The plurality of second data lines 33 extend in the second display area AA2 along the column direction Y and are distributed at intervals along the row direction X. Each of the second data lines 33 is electrically connected to at least one second pixel circuit 32 and at least one signal output terminal of the demultiplexer 20. Since the pixel density of the second display area AA2 is relatively great, even if the second sub-pixels with a same color are electrically connected to the signal output terminals with different charging modes, no obvious mura will occur in the second display area AA2, therefore the charging mode of the signal output terminals to which the second sub-pixels with respective colors are electrically connected may be not limited. Since the plurality of demultiplexers 20 are generally distributed along the row direction X, each of the second data lines 33 may be electrically connected to the signal output terminals of the demultiplexer 20 that is close to it, so as to shorten the connecting lines for connecting the second data lines 33 with the signal output terminals of the demultiplexers 20 to further reduce the frame.

In some optional embodiments, still referring to FIG. 2 and FIG. 6 , the plurality of second pixel units 30 may be distributed in an array in the second display area AA2, and each of the second pixel units 30 includes the second sub-pixel 311 with the first color, the second sub-pixel 312 with the second color and the second sub-pixel 313 with the third color.

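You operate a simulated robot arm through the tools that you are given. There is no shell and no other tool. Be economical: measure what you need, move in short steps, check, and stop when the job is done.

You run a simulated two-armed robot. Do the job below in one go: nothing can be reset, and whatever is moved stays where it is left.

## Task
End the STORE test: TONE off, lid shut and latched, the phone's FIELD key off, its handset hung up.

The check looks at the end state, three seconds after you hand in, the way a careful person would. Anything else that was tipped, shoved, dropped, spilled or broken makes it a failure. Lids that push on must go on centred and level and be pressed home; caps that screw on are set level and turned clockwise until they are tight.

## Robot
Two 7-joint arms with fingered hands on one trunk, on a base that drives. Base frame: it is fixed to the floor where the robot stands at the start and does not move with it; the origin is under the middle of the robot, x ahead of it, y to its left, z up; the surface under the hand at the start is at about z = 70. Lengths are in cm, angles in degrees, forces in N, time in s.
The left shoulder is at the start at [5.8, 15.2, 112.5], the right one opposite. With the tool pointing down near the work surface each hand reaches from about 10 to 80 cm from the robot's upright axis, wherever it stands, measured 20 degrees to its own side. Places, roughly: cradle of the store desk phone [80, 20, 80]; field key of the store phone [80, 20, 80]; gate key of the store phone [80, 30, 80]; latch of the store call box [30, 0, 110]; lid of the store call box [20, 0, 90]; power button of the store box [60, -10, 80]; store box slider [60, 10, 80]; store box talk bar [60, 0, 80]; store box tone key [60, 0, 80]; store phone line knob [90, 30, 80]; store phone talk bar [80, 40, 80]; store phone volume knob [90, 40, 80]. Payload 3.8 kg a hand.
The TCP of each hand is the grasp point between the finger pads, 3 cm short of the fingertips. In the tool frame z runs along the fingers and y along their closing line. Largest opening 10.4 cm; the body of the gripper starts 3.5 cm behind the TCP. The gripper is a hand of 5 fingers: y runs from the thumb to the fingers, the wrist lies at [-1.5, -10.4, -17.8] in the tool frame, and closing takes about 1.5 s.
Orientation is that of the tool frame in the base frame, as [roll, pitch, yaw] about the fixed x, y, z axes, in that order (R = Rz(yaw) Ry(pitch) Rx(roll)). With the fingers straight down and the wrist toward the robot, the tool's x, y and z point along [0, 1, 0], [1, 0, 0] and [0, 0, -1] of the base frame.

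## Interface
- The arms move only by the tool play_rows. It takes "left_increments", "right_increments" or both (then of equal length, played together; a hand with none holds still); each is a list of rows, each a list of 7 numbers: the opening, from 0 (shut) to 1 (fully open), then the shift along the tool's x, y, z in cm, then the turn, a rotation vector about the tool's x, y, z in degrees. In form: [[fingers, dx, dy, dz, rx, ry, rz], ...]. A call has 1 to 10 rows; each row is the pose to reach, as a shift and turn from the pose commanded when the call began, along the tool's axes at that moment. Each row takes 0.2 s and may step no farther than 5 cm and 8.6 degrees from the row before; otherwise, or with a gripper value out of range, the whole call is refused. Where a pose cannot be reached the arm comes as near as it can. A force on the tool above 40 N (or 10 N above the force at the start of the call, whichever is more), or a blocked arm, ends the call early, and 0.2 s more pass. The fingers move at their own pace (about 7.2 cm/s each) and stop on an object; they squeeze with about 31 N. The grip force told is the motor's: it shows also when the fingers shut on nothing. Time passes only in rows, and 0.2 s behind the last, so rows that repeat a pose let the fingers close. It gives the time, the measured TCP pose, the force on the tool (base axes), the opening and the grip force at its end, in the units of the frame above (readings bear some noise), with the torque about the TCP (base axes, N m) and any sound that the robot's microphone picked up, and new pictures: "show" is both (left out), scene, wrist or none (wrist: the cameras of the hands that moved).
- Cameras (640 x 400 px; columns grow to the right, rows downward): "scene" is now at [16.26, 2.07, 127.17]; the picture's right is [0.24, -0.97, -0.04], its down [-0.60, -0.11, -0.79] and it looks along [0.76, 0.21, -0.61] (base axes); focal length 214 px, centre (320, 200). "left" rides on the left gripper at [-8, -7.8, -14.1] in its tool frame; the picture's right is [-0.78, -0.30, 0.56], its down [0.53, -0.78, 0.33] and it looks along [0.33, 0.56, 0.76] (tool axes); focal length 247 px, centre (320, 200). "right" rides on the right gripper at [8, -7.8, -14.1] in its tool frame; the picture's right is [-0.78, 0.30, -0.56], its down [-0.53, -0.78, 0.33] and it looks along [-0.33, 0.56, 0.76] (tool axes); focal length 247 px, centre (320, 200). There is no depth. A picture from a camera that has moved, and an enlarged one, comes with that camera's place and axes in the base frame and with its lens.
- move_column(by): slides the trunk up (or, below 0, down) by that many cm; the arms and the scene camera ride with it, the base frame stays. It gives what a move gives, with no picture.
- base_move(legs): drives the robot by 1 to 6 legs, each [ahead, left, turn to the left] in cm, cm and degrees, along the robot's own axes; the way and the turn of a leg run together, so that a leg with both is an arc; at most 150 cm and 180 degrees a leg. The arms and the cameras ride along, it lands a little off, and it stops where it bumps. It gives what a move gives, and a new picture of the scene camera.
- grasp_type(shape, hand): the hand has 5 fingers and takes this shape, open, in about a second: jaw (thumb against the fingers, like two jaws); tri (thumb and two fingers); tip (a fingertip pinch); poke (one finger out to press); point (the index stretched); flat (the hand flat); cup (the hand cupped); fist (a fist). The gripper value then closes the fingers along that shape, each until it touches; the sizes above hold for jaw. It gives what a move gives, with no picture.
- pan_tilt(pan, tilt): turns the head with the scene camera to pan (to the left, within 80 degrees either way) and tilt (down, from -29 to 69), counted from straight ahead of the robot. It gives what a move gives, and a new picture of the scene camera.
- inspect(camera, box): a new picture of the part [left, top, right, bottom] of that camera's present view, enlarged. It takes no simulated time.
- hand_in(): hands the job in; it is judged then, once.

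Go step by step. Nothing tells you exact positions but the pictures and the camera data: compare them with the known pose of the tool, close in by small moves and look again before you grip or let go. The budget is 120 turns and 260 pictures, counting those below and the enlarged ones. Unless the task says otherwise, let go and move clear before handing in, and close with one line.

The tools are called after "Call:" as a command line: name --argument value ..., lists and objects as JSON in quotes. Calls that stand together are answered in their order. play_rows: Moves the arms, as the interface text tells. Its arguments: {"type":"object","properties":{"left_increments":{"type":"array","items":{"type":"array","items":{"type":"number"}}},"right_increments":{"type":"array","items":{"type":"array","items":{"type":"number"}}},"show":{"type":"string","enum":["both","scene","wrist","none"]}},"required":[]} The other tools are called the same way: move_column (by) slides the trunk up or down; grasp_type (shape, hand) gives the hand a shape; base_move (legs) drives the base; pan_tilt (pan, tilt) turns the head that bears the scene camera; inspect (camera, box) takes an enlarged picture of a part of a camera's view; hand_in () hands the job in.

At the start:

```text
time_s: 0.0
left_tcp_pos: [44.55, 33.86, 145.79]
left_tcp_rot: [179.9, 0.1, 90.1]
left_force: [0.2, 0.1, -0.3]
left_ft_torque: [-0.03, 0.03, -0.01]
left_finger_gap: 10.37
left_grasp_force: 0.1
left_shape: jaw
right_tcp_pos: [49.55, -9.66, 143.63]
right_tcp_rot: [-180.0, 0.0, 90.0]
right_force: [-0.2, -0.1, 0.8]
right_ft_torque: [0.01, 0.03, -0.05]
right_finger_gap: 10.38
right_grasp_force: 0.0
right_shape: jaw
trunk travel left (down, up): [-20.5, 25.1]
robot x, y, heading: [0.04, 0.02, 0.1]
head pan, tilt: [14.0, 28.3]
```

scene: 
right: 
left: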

Exemplarily, in the second pixel units 30 in a same column, the second pixel circuits 322 corresponding to the second sub-pixels 312 with the second color may belong to a same column, the second pixel circuits 321 corresponding to the second sub-pixels 311 with the first color may be disposed adjacent to the second sub-pixels 311 with the first color, and the second pixel circuits 323 corresponding to the second sub-pixels 313 with the third color may be disposed adjacent to the second sub-pixels 313 with the third color. That is, the second pixel units 30 in a same column are corresponding to the second pixel circuits 32 in three columns, the second pixel circuits 32 in three columns may include a first column of second pixel circuits, a second column of second pixel circuits and a third column of second pixel circuits, the second pixel circuits 322 corresponding to the second sub-pixels 312 with the second color may belong to the first column of second pixel circuits, and each of the second column of second pixel circuits and the third column of second pixel circuits includes the second pixel circuit 321 corresponding to the second sub-pixel 311 with the first color and the second pixel circuit 323 corresponding to the second sub-pixel 313 with the third color. That is, the second pixel units 30 in a same column are corresponding to the second pixel circuits in three columns, the second pixel circuits in three columns comprise a first column of second pixel circuits, a second column of second pixel circuits and a third column of second pixel circuits. Herein, the first column of second pixel circuits and the third column of second pixel circuits are electrically connected to the second sub-pixel with the first color and the second sub-pixel with the third color, the second sub-pixels electrically connected to any two adjacent second pixel circuits in the first column of second pixel circuits have different colors, the second sub-pixels electrically connected to any two adjacent second pixel circuits in the third column of second pixel circuits have different colors, the second sub-pixels electrically connected to two second pixel circuits in a same row and respectively in the first column of second pixel circuits and the third column of second pixel circuits have different colors, and the second column of second pixel circuits are electrically connected to the second sub-pixels with the second color.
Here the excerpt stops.